Shook’s post was preceded by others who had come to question the four women’s commitment to combating anti-Semitism. At the end of October, days after the massacre at the Tree of Life synagogue, activist and actor Alyssa Milano weighed in, telling The Advocate that, in her estimation, the Women’s March leaders had yet to address Farrakhan’s anti-Semitism. When asked whether she would attend the Women’s March planned for 2019, she said no: “Unfortunate that none of them have come forward against him at this point. Or even given a really good reason why to support them.”
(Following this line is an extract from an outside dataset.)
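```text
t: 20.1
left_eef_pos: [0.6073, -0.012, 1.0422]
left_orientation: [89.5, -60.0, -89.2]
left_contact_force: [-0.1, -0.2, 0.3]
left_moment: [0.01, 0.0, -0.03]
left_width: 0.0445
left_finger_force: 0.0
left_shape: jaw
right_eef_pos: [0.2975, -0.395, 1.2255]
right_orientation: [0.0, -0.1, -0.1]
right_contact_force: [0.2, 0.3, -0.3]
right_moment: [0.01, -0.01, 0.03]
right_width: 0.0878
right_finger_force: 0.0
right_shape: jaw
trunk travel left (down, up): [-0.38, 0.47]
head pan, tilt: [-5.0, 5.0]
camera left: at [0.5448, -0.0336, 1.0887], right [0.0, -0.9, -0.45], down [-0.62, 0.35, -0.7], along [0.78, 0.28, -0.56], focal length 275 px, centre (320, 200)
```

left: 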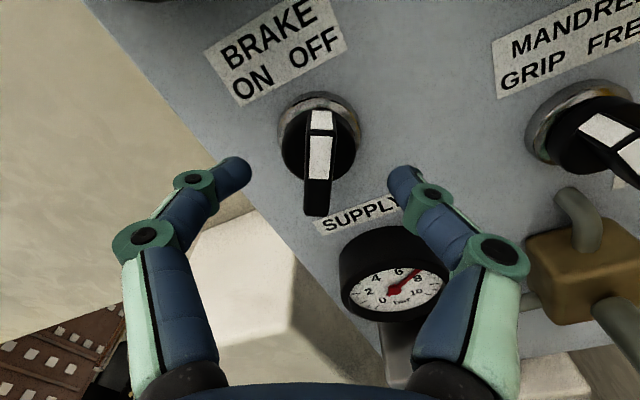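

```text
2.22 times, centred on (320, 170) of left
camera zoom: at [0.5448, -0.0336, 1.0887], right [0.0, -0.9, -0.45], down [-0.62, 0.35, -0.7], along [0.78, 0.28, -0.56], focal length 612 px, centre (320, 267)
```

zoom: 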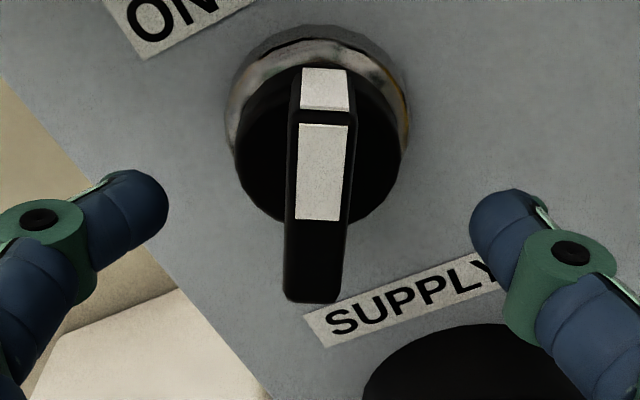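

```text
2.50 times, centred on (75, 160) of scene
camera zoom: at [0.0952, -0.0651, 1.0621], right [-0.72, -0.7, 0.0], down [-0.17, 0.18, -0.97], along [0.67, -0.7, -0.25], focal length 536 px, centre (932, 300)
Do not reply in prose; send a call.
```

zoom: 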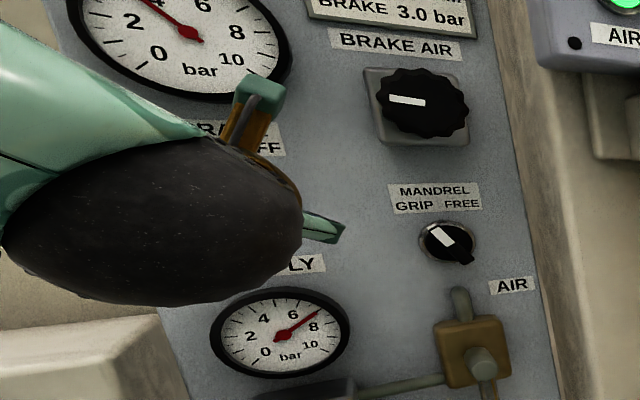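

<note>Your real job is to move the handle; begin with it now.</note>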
A few days later, Maggie Haberman of the New York Times tweeted a link to an op-ed in the New York Daily News titled, “Farrakhan’s words matter, too: It’s about time the left universally denounced his anti-Semitism.” Of the four women, two in particular—Tamika Mallory and Linda Sarsour—have come under extensive scrutiny. (Note: Jezebel featured Linda Sarsour on an inauguration panel the day before the Women’s March in 2017.) Particularly in the case of Sarsour, a Palestinian American who is sharply critical of the state of Israel’s continuing subjugation of Palestinians, it’s difficult to see that scrutiny as anything but bad faith, and consistent with often Islamophobic attacks that conflate anti-Semitism with any criticism of the actions of the Israeli government. Those attacks, under a veneer of social justice, are straightforward attempts to smear and delegitimize Sarsour, whose pro-Palestinian stance is an affront to those who refuse to entertain any negative judgment of the Israeli government. (Sarsour, it should be noted, has led several efforts over the years to fundraise for Jewish victims of anti-Semitic attacks—including raising more than $200,000 to help pay for the funerals of victims of the attack at the Tree of Life synagogue—hardly the work of a rabid anti-Semite.)
But their association with Farrakhan is trickier to defend and to unpack. Sarsour, Perez, and Mallory have all appeared at events sponsored by the Nation of Islam; of the three, Mallory has the longest-standing relationship with the organization. (In 2017, Mallory posted a photo on Instagram of her and Farrakhan, in which the caption read: “Thank God this man is still alive and doing well. He is definitely the GOAT.”) At the end of February, Mallory, who is the co-president of the Women’s March, attended the Nation of Islam’s annual Saviour’s Day event, during which Farrakhan made quite a few objectively vile anti-Semitic (not to mention transphobic and homophobic) statements, from describing “the powerful Jews” as his enemy to blaming Jewish people for “degenerate behavior in Hollywood” that is “turning men into women and women into men.”
This is par for the course for Farrakhan, who typically blends together an unseemly mix of homophobia, transphobia, and a regressive sexism with his anti-Semitic rhetoric. In a pre-Trump era, his remarks would have likely largely been ignored, more a recognition of his increasing irrelevance than a commentary on his beliefs; today, they have taken on a new valence, spurred by real and necessary concerns about the growing threat of anti-Semitism. But the motivations of many who want the Women’s March leaders to denounce him are easy to read as disingenuous—namely, the longstanding eagerness of rightwing pundits to discredit the women who lead the march, Sarsour in particular, using charges of anti-Semitism as a blunt rhetorical tool, with Farrakhan as an easy vessel. We would do well to hold both truths in our minds, but engaging in this type of non-dual thinking is a care that few have attempted in recent months.
Among the many who earlier this year seized on Mallory’s appearance at the Saviour’s Day event was CNN’s Jake Tapper, who first raised the question of her presence in a thread on Twitter and then subsequently devoted a section of his show to questioning why they had yet to denounce Farrakhan. (What is remarkable is that even as today’s black activists have largely refuted Farrakhan’s conservative, patriarchal politics of racial uplift, pundits and journalists like Tapper, Weiss, and Haberman continue to fixate on him as if he were still at the height of his power, which culminated in the Million Man March in 1995 and in the ensuing years has experienced a marked decline.)
On March 6, several days after Tapper and others began criticizing Mallory for her attendance at the Saviour’s Day event, the leaders of the Women’s March issued a statement condemning anti-Semitism and expressing support for Mallory, without explicitly condemning Farrakhan himself. “Anti-Semitism, misogyny, homophobia, transphobia, racism and white supremacy are and always will be indefensible,” they wrote. Couching their response as part of the “difficult” and “often painful” work of “intersectional movement building, they wrote that “[w]ithin the Women’s March movement, we are very conscious of the conversations that must be had across the intersections of race, religion and gender,” before going on to proclaim that “Minister Farrakhan’s statements about Jewish, queer, and trans people are not aligned with the Women’s March Unity Principles.”